Once again, I am unable to make New Years Resolutions for myself, being perfect and all, so I must make resolutions for others.
Once again, Ill lend my efforts to celebrities and politicians, because they are so very, very far from being perfect.
Olympic track star Marion Jones, disgraced in a steroids scandal in October, resolves to run on unleaded from now on.
The Los Angeles Dodgers, heavy users of steroids, according to this months Mitchell Report, and yet winless in the championships for almost 20 years, resolve to try and get their money back.
Actress Lindsay Lohan, who spent most of the summer in rehab, resolves to get more involved in movie smashes, and less involved in car smashes.
Magician David Copperfield, accused of rape by a woman in October, resolves to use only volunteers in his act from now on.
Actor Kiefer Sutherland, jailed earlier this month for his second DUI conviction in three years, resolves to be more like Jack Bauer, his character on TV. Absolutely no drinking until the world has been saved.
Singer Britney Spears resolves to have a better year. It shouldnt be too difficult.
Idaho lawmaker Larry Craig, arrested in August for lewd conduct in an airport mens room, resolves to give up his seat in the Senate. And his seat in the bathroom.
Football star Michael Vick, arrested in April on felony dogfighting charges, resolves to keep his paws clean from now on.
Singer Paul McCartney resolves to insist on a prenuptial agreement the next time around.
Socialite Paris Hilton, jailed in June for violating parole in a DUI case, resolves to limit her parties to two or three per night.
Ty Pennington, host of TVs Extreme Makeover: Home Edition, who was arrested for drunk driving in May, resolves to spend more time hammering and less time getting hammered.
Combative talk show host Rosie ODonnell resolves to get along with more people. Maybe one or two, to start with.
Americas Got Talent judge David Hasselhoff, embarrassed when his drunk-eating-a-burger video surfaced in May, resolves to start a new TV reality show: Americas Got the Shakes.
Actor Alec Baldwin, embarrassed in April when he was taped berating his daughter, resolves to withdraw his name from consideration for Father of the Year.
Actress Nicole Richie, sentenced to an hour in jail for drunk driving, resolves to write a book about prison life. A short book.
Football coach Bill Belichick, who was caught stealing signs in September before leading his New England Patriots to a so-far-unbeaten season, resolves to hang a new plaque in his office: Cheaters Always Prosper.
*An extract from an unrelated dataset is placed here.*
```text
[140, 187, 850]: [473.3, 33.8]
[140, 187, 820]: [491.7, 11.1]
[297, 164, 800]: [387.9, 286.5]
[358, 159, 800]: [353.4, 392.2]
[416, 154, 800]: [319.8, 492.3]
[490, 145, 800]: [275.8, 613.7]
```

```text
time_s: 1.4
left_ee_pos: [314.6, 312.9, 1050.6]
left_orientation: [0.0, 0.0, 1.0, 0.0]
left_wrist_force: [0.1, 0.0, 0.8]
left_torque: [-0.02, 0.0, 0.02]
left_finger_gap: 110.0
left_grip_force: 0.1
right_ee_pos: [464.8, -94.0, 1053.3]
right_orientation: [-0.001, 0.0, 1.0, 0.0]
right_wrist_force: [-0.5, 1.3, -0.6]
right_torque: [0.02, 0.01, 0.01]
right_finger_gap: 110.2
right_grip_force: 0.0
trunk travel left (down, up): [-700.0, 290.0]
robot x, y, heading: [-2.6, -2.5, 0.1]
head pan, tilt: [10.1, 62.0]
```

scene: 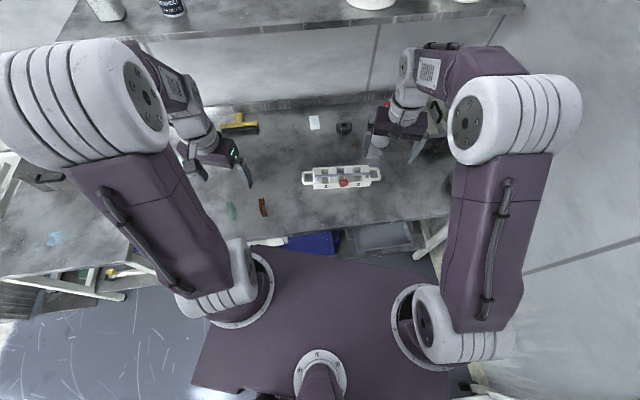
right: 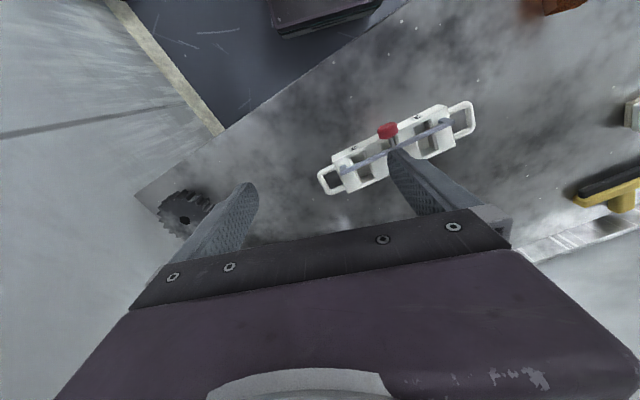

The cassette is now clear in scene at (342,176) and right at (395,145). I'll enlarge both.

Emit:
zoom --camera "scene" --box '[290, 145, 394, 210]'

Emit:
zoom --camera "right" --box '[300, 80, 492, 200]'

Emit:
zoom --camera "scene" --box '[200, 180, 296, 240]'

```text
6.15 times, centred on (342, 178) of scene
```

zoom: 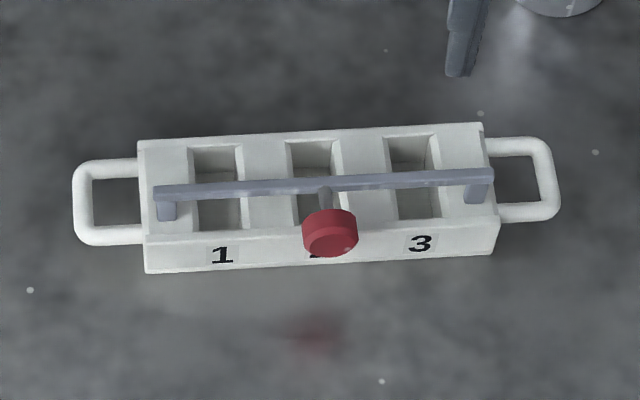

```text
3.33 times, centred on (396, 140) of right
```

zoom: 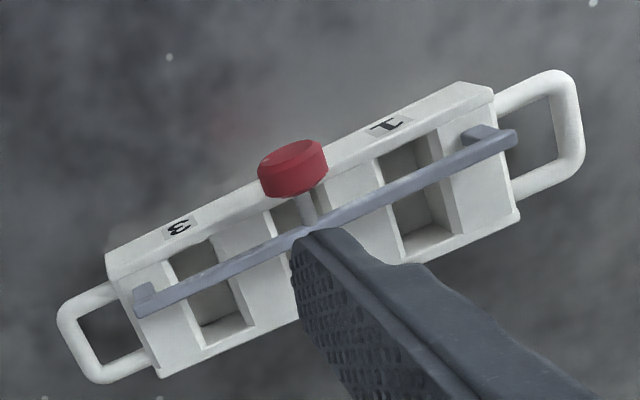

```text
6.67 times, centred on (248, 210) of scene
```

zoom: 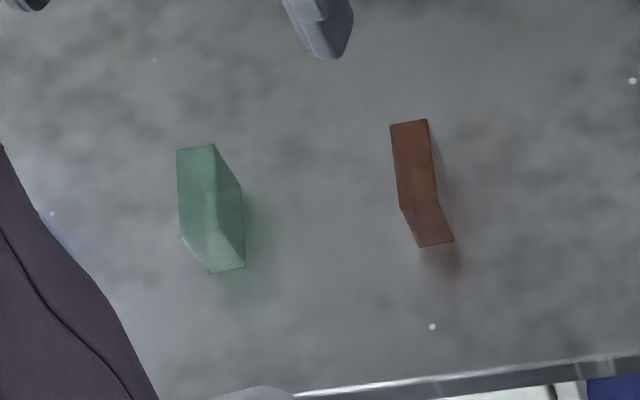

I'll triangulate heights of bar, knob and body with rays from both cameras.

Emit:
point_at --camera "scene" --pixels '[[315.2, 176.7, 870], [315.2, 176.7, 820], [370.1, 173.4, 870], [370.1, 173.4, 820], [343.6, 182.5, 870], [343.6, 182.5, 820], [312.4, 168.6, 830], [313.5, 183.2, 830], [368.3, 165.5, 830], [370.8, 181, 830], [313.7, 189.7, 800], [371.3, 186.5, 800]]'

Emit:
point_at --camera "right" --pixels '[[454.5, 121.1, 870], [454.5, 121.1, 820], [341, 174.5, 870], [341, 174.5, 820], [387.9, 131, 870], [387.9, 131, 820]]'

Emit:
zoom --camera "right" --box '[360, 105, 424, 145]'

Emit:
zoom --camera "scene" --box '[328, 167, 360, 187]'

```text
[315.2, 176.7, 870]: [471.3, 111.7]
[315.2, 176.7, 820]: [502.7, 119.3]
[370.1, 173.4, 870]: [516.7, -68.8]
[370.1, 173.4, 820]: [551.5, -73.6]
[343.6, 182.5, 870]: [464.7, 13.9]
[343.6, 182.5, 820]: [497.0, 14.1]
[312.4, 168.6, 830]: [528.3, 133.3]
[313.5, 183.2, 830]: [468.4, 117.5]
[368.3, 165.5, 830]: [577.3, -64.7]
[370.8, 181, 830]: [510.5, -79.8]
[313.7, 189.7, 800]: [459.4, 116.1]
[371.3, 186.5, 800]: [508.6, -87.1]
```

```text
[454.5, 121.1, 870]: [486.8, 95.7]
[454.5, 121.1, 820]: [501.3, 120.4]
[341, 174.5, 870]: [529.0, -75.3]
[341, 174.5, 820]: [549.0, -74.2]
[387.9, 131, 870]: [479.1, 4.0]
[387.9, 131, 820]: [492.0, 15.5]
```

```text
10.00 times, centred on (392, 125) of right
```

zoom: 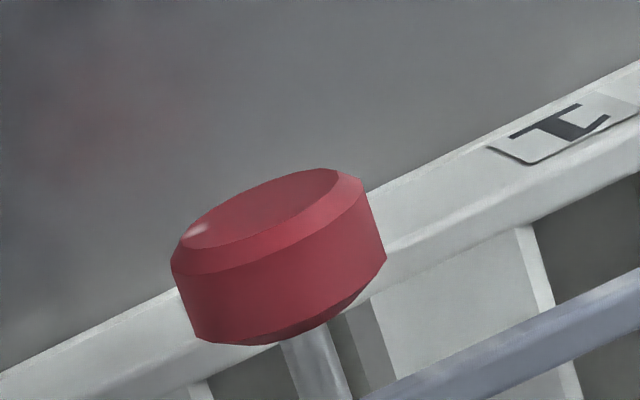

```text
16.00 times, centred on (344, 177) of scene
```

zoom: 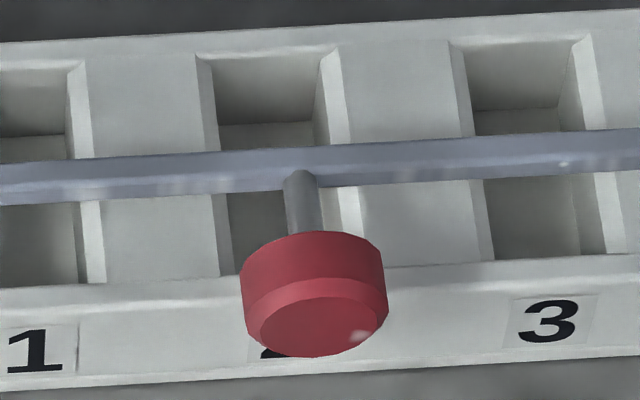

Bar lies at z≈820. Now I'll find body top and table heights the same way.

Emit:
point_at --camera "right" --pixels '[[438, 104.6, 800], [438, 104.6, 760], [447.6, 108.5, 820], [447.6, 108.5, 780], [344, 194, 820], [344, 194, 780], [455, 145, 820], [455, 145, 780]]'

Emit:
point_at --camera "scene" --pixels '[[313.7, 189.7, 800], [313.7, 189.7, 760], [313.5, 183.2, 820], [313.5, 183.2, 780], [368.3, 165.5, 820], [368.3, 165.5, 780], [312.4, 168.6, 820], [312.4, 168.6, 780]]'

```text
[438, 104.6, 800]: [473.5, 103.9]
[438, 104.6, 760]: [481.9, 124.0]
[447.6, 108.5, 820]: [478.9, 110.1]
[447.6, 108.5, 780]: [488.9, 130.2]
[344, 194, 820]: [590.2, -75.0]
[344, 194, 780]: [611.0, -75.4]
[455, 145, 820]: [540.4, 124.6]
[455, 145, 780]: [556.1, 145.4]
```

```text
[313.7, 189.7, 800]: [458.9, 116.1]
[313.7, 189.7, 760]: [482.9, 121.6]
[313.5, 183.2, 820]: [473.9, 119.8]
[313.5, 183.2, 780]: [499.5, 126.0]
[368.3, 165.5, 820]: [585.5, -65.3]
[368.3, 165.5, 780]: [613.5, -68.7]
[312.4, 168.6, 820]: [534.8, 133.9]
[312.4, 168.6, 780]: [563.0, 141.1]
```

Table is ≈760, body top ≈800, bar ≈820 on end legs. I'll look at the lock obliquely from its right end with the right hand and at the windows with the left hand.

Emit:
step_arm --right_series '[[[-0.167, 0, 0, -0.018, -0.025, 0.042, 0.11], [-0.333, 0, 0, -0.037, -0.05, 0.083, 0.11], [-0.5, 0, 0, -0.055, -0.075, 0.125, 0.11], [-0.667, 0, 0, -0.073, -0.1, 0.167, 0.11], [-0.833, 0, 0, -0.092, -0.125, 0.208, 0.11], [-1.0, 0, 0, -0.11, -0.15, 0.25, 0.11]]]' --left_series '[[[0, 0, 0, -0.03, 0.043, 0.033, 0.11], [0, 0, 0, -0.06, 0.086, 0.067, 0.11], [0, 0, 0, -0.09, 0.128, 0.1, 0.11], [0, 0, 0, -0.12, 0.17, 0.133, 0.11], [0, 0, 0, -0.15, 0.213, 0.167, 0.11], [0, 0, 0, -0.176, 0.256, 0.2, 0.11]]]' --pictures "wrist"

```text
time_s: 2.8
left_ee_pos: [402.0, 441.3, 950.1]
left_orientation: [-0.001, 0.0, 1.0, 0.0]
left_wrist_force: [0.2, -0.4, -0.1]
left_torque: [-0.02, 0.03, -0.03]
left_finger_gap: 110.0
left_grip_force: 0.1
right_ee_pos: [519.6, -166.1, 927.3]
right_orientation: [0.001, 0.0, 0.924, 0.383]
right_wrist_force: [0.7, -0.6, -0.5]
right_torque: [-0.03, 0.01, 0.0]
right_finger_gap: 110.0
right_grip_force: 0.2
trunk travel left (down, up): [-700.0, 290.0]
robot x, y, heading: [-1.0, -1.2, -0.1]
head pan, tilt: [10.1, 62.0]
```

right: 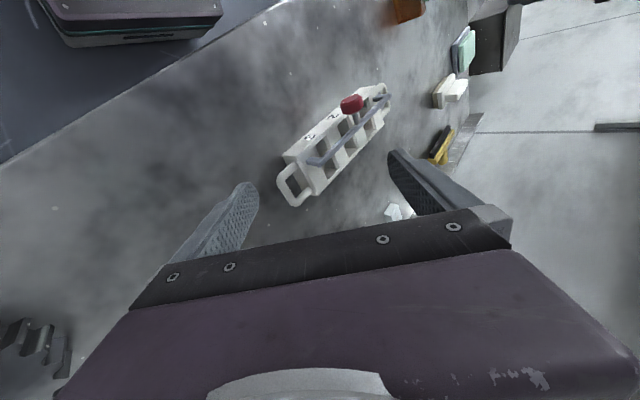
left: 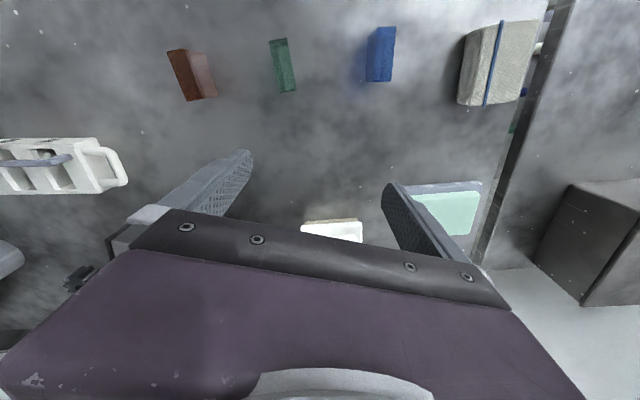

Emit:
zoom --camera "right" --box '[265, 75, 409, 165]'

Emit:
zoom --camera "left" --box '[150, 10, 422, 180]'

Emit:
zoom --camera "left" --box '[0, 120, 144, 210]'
One of the most entertaining letters I’ve received in a long time comes from Bob Edwards, of San Bernardino. He writes in response to my Dec. 30 column, in which I proposed the establishment of Inland Empire yacht races, Inland Empire surfing championships and a Queen Mary-style boat attraction in the Inland Empire. I was inspired by the annual Chino Hills Christmas Boat Parade, in which boats are paraded down the street on boat trailers, hauled by trucks and cars. Who needs water to have water fun?

Here’s Bob’s letter.


The world has the Americas Cup Race held every four years, down the road is the Newport Christmas Boat Armada, nearby is the Chino Hills Christmas Boat Parade. All lacking charisma, style, elegance that only a YACHT can provide. And not to be out done by these trivial events, the Inland Empire needs something of grand and epic proportions. Something that everyone in the community can get behind and become a contributor. Where all the local and recognized major ship builders and boat makers will beg to sponsor part of this event. Where only the crazy, insane or the Captain Davy Jones will not want to be included. It is an idea whose time has come or is really overdue!

Mr. John Weeks of The San Bernardino Sun can now be known as Father Yacht. His steel trap mind has been shaped into a navigator’s sextant as he witnessed a local community event and felt the Inland Empire could go one grander or just better if provided trustworthy direction. In the true American fashion of healthy competitiveness he cast off the challenge to the community to take an idea and, yes, sail with it.

Job Description:
Take a sleepy midsized community like the Inland Empire with a less than desirable reputation and turn a creative idea into a world-class event of classic proportions. Where an outpouring of positive yeomanship is demonstrated in classic nautical fashion, leading seasoned salts and landlubbers alike in demonstrating that the Inland Empire will not be hampered by small and insignificant issues of no available bodies of water to imaginatively stage and host an inland regatta known as the Annual Classic Yacht Races of the Inland Empire. An event, like the ocean currents, will travel to the various Inland Harbor-less cities yearly, each vying for the coveted Admirals Chipped Cup cup. Not to be mistook for the Pasadenas Doo Dahs Parade but often will be confused with the Rose Parade.

Job Qualifications:
Needed, a person with creative limitless vision. A person with the ability to see what it could be, not what it once was. A person who sees potential, recognizes ability. An individual who can throw out a challenge and lead the community to meet and surpass the challenge. An individual who does not get stymied easily. Someone who has a hard time with I cant yet champions Ill try. Someone who knows it can be done and can and will interject that positive attitude to all interested parties as well as many disinterested parties. A mentor, a leader, a risk taker, a doer, and an achiever. Someone who accepts only a sense of pride for services rendered. Someone who diverts kudos to all those involved. Someone that will be known as The King of The Inland Empire. (A yearly position appointed by the community hosting this classic event.)

I strongly feel that Mr. John Weeks has earned the honor of being the first King of The Inland Empire and I look to the San Bernardino community to concur as we have but only a few and fleeting months to turn this navel idea into a living breathing regatta.